FHFA Should Move Quicker on Single GSE Securities: MBA

Due to the spread between Fannie Mae and Freddie Mac mortgage-backed securities, Freddie paid lenders an estimated $650 million in 2013 to match what Fannie pays its lenders, according to new estimates by an independent economist.

Freddie participate certificates have traded at a disadvantage to Fannie MBS for many years. The $650 million subsidy (which Freddie calls "market adjusted pricing" or MAP) ensures lenders will receive nearly the same price as Fannie pays for loans.

The MAP payment also benefits investors because Freddie’s participation certificates trade a discount to Fannie mortgage-backed securities, according to economist Jay Brinkmann, former chief economist with the Mortgage Bankers Association.

"As long as the performance of the securities is essentially the same, investors get a better yield on the Freddie’s because they pay a lower price for the exact same performance and same credit guarantee from the government," Brinkman said.

Now based in New Orleans, Brinkmann estimates that Freddie has made $3.2 billion in MAP payments (2009-2014) since the GSEs were placed in conservatorship. He estimates the MAP payments in 2014 will total $375 million by yearend and it could be higher if refinancings pick up in the final quarter.

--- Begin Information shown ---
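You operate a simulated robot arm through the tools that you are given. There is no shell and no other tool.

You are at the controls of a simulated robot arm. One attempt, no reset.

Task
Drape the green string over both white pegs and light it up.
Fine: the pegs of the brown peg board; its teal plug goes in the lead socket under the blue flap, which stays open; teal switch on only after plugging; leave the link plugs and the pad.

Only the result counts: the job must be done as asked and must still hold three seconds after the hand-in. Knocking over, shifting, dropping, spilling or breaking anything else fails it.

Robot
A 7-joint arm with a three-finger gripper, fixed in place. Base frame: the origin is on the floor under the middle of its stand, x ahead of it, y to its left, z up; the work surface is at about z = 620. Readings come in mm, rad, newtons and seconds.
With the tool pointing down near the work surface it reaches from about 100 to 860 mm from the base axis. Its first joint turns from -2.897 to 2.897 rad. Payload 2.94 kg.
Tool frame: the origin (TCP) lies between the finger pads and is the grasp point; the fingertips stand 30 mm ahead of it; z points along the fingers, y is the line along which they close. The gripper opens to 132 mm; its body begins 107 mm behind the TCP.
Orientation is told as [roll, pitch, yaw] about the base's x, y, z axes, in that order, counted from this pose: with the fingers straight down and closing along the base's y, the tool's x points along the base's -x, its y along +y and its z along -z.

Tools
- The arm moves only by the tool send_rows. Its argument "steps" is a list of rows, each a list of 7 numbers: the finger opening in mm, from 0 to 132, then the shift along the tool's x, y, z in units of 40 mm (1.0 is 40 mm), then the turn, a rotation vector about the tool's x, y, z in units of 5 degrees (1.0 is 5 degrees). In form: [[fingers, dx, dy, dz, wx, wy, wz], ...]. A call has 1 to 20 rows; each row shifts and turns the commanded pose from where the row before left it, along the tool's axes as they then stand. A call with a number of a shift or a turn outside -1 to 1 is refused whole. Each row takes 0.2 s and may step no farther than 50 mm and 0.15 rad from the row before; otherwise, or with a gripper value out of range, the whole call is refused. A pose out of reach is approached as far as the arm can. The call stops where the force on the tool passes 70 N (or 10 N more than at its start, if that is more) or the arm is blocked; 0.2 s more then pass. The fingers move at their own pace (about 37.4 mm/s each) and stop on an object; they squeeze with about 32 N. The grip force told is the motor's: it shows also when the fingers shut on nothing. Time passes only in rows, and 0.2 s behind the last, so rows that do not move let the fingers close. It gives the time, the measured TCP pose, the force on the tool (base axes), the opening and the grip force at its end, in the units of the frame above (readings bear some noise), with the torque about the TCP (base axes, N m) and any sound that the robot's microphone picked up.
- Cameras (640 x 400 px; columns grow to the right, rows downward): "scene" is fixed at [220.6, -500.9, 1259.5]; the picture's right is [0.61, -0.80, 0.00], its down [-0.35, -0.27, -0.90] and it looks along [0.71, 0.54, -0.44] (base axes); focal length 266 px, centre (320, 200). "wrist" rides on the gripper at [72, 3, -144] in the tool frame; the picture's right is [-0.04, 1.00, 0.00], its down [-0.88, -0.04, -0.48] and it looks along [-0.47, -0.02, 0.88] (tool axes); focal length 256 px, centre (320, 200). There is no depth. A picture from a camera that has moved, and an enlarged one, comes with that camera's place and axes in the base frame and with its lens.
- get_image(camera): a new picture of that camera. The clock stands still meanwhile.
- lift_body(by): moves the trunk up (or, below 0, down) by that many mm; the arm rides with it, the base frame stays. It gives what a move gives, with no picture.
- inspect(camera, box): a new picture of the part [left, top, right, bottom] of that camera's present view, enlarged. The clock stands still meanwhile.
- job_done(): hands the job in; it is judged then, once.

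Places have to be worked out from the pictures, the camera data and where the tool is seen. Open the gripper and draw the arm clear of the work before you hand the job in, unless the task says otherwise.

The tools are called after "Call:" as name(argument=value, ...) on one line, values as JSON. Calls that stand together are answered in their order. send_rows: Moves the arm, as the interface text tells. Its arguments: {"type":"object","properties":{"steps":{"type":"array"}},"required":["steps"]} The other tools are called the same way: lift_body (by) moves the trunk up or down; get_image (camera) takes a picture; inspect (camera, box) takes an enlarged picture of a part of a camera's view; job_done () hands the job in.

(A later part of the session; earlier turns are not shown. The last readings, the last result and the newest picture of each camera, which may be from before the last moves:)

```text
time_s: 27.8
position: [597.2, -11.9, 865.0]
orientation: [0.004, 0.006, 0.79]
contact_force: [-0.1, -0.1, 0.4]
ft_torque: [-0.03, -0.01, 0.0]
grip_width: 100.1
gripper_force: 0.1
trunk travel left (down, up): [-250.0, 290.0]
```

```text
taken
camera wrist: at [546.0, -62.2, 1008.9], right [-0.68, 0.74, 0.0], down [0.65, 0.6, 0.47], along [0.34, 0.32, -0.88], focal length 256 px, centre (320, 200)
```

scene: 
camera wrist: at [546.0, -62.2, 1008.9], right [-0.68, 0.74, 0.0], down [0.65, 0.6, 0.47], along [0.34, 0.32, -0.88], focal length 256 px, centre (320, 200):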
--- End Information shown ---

The government-sponsored enterprise regulator is trying to make Freddie participation certificates more competitive with Fannie MBS by creating a single security so the market adjusted pricing payments are no longer necessary.

Fannie and Freddie would issue securities with identical payment dates and other features, according to the FHFA’s proposal. This single security would be issued via a new common securitization platform that is expected to take several years to build. 

"The most interesting part of this proposal is the ability to place Freddie Mac securities into Fannie Mae resecuritizations" and Fannie securities into Freddie resecuritizations, according to Laurie Goodman the director of the Urban Institute's Housing Finance Policy Center.

"This structural option makes it very likely that the securities backed by the entities will trade equivalently," she said in a Sept. 5 report entitled "The $400 million case for a single GSE security."

The Mortgage Bankers Association supports the FHFA’s move but the trade group would like the agency to accelerate the timetable for issuing the single security and drop the linkage with the common securitization platform, which could take several years to complete.

"FHFA should act quickly to have the GSEs make the necessary changes to their processes within a relatively short timeframe and uncouple the single security process from the worthy, but necessarily complicated, development of the common securitization platform," said David Stevens, the president and chief executive of MBA.

Goodman also expressed concerns that "FHFA may be contemplating a slower pace in the project than it warrants." She noted that Freddie is forced to subsidize lenders, "the cost of which is ultimately borne by U.S. taxpayers."